Bonding properties between 3D printed coarse aggregate concrete and rebar based on interface structural characteristics

The bonding properties between 3D printed concrete and rebar are a critical factor in determining the performance and service life of 3D printed concrete building structures. Due to the difficult elimination of pores formed at the interface between the rebar and concrete during rebar placement, it becomes a key factor affecting the interfacial bonding performance. This work focuses on the structural defect characteristics of the bonding interface between 3D printed natural coarse aggregate concrete (3DPNAC) and ribbed rebar, the bonding properties of 3DPNAC-rebar with different rebar arrangement directions (parallel, vertical, 45 degrees) were investigated through artificial placement of the rebar and compared with those of 3D printed mortar (3DPM) and cast concrete.
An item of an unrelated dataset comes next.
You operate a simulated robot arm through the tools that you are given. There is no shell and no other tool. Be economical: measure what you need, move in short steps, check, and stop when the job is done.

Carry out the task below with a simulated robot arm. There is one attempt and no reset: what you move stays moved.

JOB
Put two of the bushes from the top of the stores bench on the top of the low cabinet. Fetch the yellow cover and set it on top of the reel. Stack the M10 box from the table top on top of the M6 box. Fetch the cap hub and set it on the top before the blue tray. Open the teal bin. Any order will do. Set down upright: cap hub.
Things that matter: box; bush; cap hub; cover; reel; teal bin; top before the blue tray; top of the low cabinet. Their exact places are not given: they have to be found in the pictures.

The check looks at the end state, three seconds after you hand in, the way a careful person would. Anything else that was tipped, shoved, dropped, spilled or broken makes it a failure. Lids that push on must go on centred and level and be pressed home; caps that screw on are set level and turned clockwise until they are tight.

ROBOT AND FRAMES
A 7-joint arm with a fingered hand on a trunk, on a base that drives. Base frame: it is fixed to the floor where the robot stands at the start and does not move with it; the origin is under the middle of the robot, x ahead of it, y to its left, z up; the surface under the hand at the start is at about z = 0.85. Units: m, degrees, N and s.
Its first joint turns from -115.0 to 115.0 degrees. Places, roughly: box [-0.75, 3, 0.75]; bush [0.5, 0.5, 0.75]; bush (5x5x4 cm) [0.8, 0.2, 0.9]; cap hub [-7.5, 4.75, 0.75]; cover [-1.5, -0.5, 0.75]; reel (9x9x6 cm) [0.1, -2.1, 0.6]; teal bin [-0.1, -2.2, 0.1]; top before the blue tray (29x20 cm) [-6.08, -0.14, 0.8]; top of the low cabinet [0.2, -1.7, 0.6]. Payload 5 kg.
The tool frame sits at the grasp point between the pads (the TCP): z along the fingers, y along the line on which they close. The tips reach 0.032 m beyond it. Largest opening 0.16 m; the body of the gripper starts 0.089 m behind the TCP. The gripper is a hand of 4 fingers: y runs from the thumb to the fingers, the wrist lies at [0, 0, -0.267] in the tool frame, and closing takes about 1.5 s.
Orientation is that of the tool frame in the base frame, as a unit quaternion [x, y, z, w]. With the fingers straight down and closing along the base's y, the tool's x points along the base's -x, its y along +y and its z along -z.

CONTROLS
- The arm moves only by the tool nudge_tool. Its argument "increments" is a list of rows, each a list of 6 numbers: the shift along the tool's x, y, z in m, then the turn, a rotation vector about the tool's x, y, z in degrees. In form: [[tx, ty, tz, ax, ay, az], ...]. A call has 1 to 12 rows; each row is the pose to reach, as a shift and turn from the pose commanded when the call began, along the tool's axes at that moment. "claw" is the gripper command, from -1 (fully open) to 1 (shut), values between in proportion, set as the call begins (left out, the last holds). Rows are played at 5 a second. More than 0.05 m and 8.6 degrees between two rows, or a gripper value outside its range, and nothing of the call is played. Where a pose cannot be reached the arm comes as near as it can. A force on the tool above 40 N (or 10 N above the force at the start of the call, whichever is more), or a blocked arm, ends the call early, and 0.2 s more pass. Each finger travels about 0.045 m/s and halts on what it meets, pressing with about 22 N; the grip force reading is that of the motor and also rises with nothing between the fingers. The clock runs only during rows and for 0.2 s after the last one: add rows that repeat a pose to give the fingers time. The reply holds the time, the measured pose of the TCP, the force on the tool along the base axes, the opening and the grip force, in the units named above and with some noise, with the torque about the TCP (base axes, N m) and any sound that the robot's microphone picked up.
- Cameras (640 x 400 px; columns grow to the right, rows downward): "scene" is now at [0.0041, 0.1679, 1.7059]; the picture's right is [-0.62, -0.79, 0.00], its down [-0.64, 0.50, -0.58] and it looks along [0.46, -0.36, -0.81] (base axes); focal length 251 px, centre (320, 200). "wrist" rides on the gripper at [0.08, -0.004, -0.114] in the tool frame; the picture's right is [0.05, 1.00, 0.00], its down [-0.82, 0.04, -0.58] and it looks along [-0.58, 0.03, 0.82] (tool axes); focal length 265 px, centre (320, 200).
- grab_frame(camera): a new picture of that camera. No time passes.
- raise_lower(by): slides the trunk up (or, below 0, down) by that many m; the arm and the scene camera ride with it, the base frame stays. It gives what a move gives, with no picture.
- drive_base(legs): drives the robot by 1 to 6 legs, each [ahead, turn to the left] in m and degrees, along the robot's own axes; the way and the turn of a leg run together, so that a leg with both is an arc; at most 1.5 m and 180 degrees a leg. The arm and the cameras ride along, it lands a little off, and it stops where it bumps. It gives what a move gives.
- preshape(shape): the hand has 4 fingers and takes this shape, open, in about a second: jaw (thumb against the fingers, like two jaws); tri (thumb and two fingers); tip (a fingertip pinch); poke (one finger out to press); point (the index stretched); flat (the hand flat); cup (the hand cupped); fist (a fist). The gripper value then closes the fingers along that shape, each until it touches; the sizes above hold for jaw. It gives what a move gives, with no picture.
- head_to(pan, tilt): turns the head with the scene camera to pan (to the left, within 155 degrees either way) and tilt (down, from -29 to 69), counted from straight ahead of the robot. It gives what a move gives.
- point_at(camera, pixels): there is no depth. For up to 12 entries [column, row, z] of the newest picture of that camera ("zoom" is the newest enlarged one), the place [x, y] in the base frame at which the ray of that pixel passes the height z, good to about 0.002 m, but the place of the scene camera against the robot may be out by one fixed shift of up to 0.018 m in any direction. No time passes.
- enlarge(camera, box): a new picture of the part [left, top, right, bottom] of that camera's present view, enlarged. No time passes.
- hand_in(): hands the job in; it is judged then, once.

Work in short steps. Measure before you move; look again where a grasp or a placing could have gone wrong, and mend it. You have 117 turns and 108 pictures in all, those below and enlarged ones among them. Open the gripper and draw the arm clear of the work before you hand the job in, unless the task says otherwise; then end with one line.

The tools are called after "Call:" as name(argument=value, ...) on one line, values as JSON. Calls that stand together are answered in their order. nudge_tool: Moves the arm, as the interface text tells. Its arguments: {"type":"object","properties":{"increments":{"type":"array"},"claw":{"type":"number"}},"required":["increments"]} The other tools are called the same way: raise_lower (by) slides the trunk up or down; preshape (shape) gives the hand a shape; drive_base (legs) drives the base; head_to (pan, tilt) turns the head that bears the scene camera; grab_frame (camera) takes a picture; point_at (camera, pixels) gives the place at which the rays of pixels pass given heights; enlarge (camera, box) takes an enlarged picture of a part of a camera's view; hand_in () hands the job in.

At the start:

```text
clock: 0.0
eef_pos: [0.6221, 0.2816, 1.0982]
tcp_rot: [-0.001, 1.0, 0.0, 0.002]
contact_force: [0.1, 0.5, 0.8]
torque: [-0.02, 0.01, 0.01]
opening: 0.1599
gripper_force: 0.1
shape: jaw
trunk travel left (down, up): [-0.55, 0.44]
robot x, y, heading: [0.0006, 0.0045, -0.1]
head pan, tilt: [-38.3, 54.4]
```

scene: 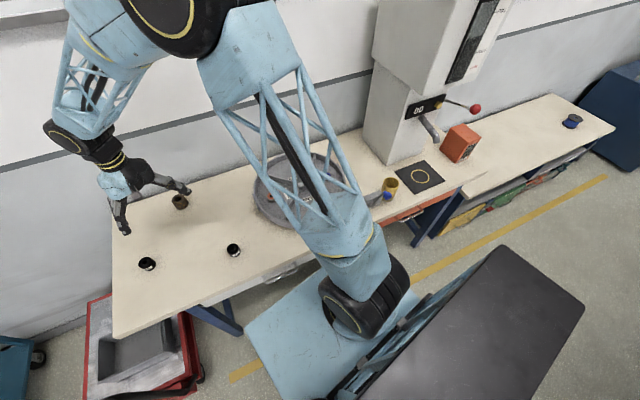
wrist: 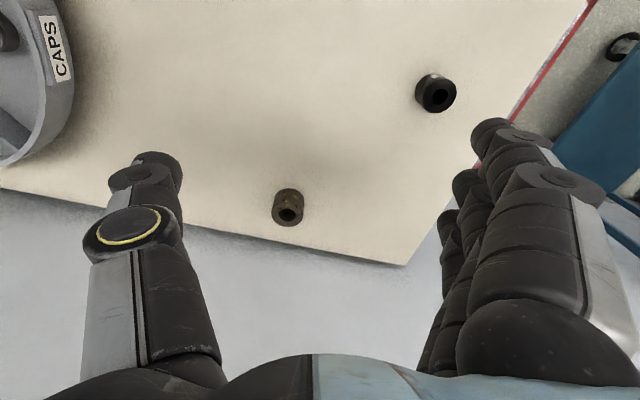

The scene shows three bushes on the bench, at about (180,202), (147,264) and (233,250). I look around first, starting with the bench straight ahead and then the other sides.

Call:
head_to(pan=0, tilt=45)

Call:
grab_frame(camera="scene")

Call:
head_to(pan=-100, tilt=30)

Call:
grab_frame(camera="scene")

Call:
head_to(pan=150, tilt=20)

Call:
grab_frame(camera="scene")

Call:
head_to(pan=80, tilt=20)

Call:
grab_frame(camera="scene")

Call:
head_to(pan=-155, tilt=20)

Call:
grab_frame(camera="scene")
The results showed that the bonding strength between 3DPNAC and rebar was higher than that of 3DPM, and the distribution characteristics of pore defects and natural coarse aggregate were the primary causes of the structural differences between the bonding interfaces of 3DPNAC and 3DPM with rebar. The partition distribution and geometric configuration of pore defects in the bonding interface area were identified as pivotal factors in the degradation of the bond strength between 3DPNAC and rebar. Based on the structural composition of the 3DPNAC-rebar bond interface, a bond interface-partitioning model was proposed to elucidate the bond-slip damage mechanism. Finally, a bond-slip model of 3DPNAC and rebar was established. This study can provide important guidance for the structural design and application of 3D printed concrete structures with rebar.